STATED PROBLEM: Cite the selected extract exactly. Begin with "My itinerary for" and finish with "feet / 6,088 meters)".

--- START OF SELECTED EXTRACT ---

Part 1: http://www.14ers.com/php14ers/tripreport.php?trip=12285&parmuser=kushrocks&cpgm=tripuser

Part 2: https://www.14ers.com/php14ers/tripreport.php?trip=12286&parmuser=kushrocks&cpgm=tripuser

The Experience:

My itinerary for Bolivia was short, but was set up quite well for my solo budget, it is listed below.

Tuesday, June 19th - Fly out of Denver

Wednesday, June 20th - Arrive in La Paz, check into Hotel Sagarnaga, rest

Thursday, June 21th - Acclimatization hike of Mt. Chacaltaya (17,700 feet / 6,088 meters)

Friday, June 22nd - Huayna Potosi Base Camp, more acclimatization on Zongo glacier

Saturday, June 23rd - Hike to High Camp - Rest

Sunday, June 24th - Summit Day - Return to Base camp - La Paz

Monday, June 25th - Free Day in La Paz (tourist time)

--- END OF SELECTED EXTRACT ---
--- START OF SOURCE EXCERPT ---

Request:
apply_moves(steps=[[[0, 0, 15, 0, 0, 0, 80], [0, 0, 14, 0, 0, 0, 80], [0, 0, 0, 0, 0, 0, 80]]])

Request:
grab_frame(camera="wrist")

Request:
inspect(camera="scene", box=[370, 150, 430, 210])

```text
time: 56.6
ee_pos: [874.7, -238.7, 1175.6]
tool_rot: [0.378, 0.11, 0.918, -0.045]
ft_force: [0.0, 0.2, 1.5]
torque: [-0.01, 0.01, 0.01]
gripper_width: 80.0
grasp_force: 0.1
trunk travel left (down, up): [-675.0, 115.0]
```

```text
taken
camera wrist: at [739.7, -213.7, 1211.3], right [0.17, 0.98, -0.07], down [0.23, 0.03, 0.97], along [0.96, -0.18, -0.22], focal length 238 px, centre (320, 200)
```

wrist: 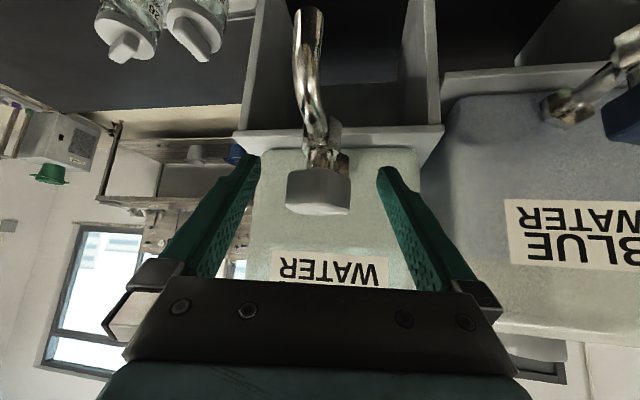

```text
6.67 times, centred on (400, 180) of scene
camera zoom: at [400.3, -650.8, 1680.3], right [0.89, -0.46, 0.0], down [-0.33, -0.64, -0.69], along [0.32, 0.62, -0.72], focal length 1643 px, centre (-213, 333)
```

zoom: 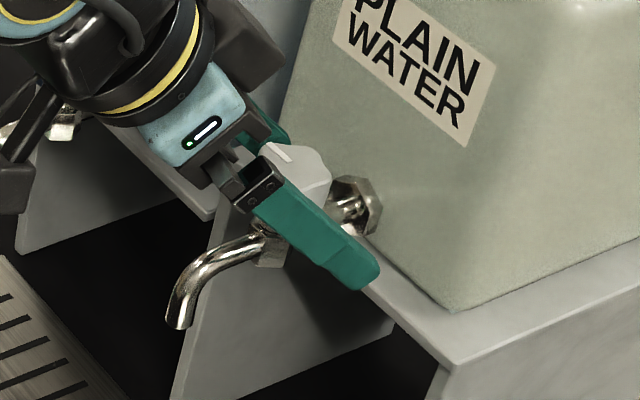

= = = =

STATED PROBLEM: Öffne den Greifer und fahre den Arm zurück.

--- END OF SOURCE EXCERPT ---

OUTPUT FOR THIS TASK:
My itinerary for Bolivia was short, but was set up quite well for my solo budget, it is listed below.

Tuesday, June 19th - Fly out of Denver

Wednesday, June 20th - Arrive in La Paz, check into Hotel Sagarnaga, rest

Thursday, June 21th - Acclimatization hike of Mt. Chacaltaya (17,700 feet / 6,088 meters)